↓↓↓

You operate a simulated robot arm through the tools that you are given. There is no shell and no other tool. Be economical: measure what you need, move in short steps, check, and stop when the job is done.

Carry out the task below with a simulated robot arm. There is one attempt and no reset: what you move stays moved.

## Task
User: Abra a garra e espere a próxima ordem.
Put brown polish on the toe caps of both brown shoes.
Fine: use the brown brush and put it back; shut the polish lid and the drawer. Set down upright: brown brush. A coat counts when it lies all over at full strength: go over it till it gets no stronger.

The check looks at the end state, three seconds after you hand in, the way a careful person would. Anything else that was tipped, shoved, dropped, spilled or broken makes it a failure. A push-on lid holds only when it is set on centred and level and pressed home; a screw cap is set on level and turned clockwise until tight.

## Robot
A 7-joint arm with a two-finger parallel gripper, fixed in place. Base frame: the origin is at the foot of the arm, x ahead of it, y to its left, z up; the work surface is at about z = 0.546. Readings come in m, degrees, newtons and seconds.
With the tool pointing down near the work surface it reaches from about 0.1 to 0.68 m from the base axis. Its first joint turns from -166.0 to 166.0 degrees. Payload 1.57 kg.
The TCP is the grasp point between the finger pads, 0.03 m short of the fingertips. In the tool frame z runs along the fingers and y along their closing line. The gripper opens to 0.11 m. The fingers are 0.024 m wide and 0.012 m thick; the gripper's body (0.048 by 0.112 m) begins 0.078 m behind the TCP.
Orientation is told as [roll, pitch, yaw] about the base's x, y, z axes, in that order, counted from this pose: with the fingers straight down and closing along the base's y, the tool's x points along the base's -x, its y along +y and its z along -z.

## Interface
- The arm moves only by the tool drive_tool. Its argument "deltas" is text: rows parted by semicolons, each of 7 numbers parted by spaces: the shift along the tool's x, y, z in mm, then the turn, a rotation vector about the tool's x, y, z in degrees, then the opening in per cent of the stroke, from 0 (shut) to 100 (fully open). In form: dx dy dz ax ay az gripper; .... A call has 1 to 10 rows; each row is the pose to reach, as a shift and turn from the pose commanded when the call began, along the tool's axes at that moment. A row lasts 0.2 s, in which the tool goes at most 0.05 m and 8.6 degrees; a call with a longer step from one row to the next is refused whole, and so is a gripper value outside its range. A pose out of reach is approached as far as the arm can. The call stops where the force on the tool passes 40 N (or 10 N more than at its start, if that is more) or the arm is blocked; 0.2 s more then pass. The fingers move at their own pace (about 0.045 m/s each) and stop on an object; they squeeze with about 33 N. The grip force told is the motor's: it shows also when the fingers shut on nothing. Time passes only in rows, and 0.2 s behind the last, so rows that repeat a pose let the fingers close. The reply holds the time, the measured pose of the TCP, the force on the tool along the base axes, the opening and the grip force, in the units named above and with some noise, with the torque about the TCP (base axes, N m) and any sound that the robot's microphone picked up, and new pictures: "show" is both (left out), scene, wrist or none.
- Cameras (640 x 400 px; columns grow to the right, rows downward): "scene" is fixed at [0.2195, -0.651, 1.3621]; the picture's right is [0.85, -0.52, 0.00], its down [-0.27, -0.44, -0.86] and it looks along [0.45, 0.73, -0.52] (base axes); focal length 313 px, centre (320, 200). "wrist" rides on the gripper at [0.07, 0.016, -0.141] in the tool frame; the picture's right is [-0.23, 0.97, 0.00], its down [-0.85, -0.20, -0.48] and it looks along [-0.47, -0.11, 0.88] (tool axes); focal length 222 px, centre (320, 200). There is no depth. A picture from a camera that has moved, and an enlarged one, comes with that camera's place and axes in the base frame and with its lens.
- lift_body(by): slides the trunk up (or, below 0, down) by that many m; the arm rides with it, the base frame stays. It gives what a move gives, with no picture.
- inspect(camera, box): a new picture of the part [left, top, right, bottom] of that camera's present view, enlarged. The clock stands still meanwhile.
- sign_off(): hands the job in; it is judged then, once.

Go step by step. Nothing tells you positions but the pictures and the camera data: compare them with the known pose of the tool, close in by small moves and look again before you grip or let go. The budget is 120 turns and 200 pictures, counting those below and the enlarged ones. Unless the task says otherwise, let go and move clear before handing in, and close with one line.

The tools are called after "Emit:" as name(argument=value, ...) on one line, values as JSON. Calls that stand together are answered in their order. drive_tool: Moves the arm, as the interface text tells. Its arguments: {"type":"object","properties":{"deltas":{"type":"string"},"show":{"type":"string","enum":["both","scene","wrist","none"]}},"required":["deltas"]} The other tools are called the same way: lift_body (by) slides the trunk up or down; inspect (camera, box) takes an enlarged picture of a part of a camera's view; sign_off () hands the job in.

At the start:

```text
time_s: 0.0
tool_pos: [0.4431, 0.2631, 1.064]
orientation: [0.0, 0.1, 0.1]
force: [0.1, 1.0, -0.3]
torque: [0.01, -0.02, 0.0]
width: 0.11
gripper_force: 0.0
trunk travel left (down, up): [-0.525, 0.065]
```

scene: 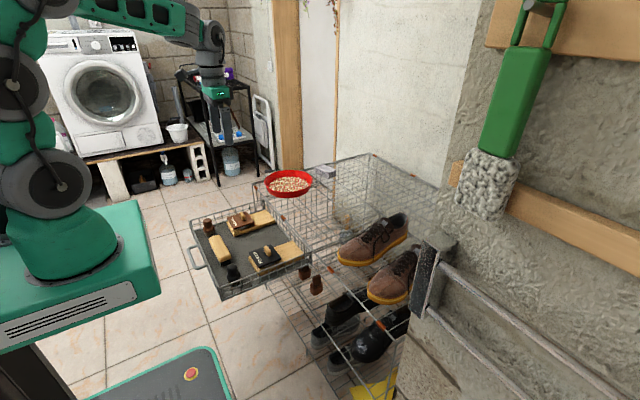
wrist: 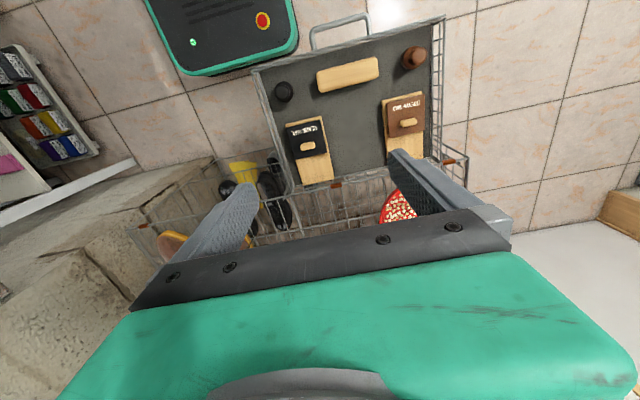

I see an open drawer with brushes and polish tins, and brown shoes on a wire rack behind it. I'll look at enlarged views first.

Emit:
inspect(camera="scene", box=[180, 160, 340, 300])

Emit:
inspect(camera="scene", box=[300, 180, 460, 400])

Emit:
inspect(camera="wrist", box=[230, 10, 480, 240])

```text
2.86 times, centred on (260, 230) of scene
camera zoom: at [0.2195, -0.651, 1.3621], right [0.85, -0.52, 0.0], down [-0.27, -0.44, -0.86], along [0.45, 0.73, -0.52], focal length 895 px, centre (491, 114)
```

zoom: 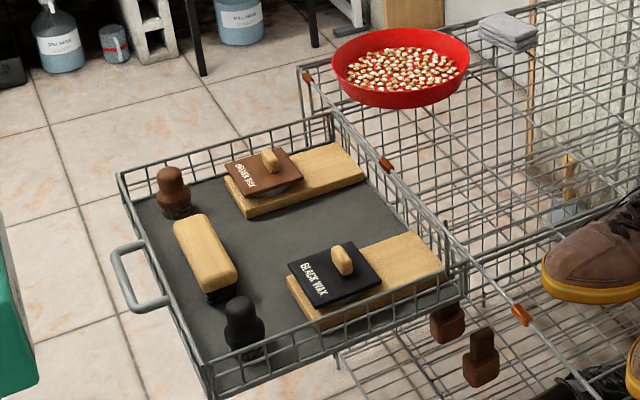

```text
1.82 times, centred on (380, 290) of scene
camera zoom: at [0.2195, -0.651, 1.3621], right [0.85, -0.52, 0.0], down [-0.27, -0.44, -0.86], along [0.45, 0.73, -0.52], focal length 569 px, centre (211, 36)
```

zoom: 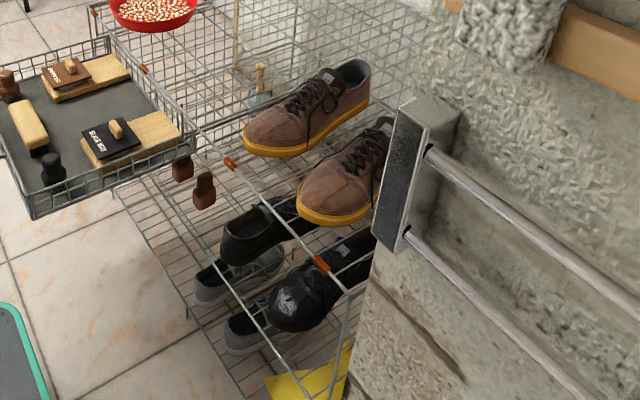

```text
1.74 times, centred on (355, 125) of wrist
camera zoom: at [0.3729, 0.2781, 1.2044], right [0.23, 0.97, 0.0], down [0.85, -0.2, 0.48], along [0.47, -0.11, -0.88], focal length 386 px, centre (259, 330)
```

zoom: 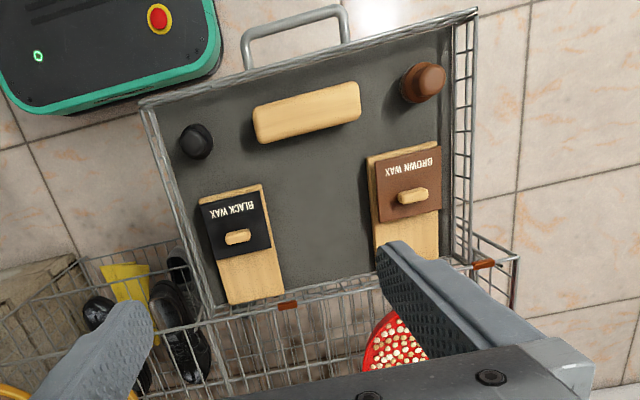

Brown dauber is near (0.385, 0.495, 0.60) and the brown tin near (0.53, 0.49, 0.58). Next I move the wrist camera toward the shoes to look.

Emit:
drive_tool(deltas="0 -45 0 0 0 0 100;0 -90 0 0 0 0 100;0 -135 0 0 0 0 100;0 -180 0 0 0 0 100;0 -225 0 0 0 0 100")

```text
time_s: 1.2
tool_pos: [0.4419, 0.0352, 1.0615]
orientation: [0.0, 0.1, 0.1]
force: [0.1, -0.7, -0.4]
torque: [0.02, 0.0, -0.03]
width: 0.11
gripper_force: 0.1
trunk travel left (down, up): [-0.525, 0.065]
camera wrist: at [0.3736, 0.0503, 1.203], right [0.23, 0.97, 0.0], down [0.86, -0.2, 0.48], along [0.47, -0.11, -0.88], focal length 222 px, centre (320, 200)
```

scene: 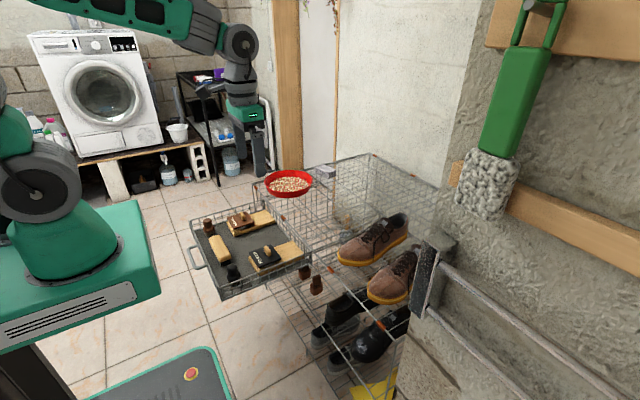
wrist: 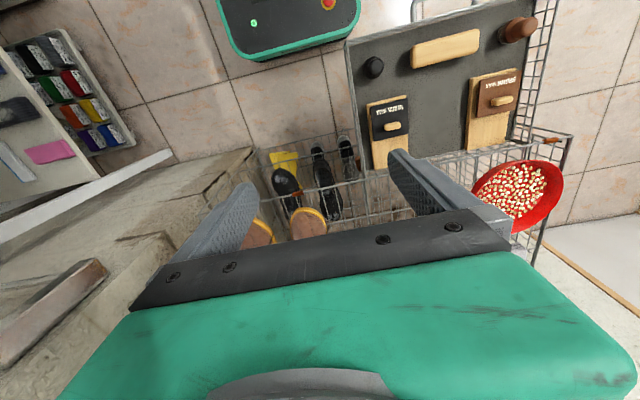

↑↑↑

:: Instruction A ::
Provide the full wording of the selection, which begins "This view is".

:: Selection ::
↓↓↓

This view is not only prevalent among intellectuals, but is also more generally held. And on the other hand, there is a widespread interest in religious practices, in visiting shrines especially during tourist trips, in religious forms of healing. Both in cities and in the countryside communities are rebuilding their temples and have started in awkward negotiations with the authorities to perform their ceremonies again. Religious activity seems to be embedded in a fully secular life, in which job insecurities, health and desire for success and profit create a demand for divine support. With the decline of the “iron rice bowl” of the state this demand has only increased. The same intellectuals who deny the importance of religion pray for their family's welfare wherever they can. The chain of memory, to use Hervieu-Leger's term, however, seems to have been broken and needs to be patched up. In general people who engage in ritual (rather than theology or philosophy) are not very knowledgeable about them but in China this is quite extreme. This is enhanced by the fact that the clergy has been largely exterminated or so much brought under control of the Party that they have lost their liturgical bearings. This situation in itself gives a lot of space for new religious movements in which lay people play an important role, like the many qigong movements.

↑↑↑

:: Instruction B ::
Retype, word for word, every line from the line with "The TCP is the" to the line with "## Interface", inclusive. Add nothing.

:: Written answer A ::
This view is not only prevalent among intellectuals, but is also more generally held. And on the other hand, there is a widespread interest in religious practices, in visiting shrines especially during tourist trips, in religious forms of healing. Both in cities and in the countryside communities are rebuilding their temples and have started in awkward negotiations with the authorities to perform their ceremonies again. Religious activity seems to be embedded in a fully secular life, in which job insecurities, health and desire for success and profit create a demand for divine support. With the decline of the “iron rice bowl” of the state this demand has only increased. The same intellectuals who deny the importance of religion pray for their family's welfare wherever they can. The chain of memory, to use Hervieu-Leger's term, however, seems to have been broken and needs to be patched up. In general people who engage in ritual (rather than theology or philosophy) are not very knowledgeable about them but in China this is quite extreme. This is enhanced by the fact that the clergy has been largely exterminated or so much brought under control of the Party that they have lost their liturgical bearings. This situation in itself gives a lot of space for new religious movements in which lay people play an important role, like the many qigong movements.

:: Written answer B ::
The TCP is the grasp point between the finger pads, 0.03 m short of the fingertips. In the tool frame z runs along the fingers and y along their closing line. The gripper opens to 0.11 m. The fingers are 0.024 m wide and 0.012 m thick; the gripper's body (0.048 by 0.112 m) begins 0.078 m behind the TCP.
Orientation is told as [roll, pitch, yaw] about the base's x, y, z axes, in that order, counted from this pose: with the fingers straight down and closing along the base's y, the tool's x points along the base's -x, its y along +y and its z along -z.

## Interface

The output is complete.